» **WHAT THE EXERCISE ASKS**
Which lines below hold the word "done"? Report each one.
── DATA EXCERPT
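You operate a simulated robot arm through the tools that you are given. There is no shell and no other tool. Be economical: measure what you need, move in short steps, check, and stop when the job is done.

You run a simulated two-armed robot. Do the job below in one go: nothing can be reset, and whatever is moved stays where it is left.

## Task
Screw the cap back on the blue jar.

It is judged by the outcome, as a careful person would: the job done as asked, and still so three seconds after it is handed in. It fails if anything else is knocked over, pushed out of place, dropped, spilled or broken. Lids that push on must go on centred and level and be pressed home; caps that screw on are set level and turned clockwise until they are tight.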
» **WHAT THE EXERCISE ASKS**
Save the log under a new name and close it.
────
» **TASK OUTPUT**
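You operate a simulated robot arm through the tools that you are given. There is no shell and no other tool. Be economical: measure what you need, move in short steps, check, and stop when the job is done.
It is judged by the outcome, as a careful person would: the job done as asked, and still so three seconds after it is handed in. It fails if anything else is knocked over, pushed out of place, dropped, spilled or broken. Lids that push on must go on centred and level and be pressed home; caps that screw on are set level and turned clockwise until they are tight.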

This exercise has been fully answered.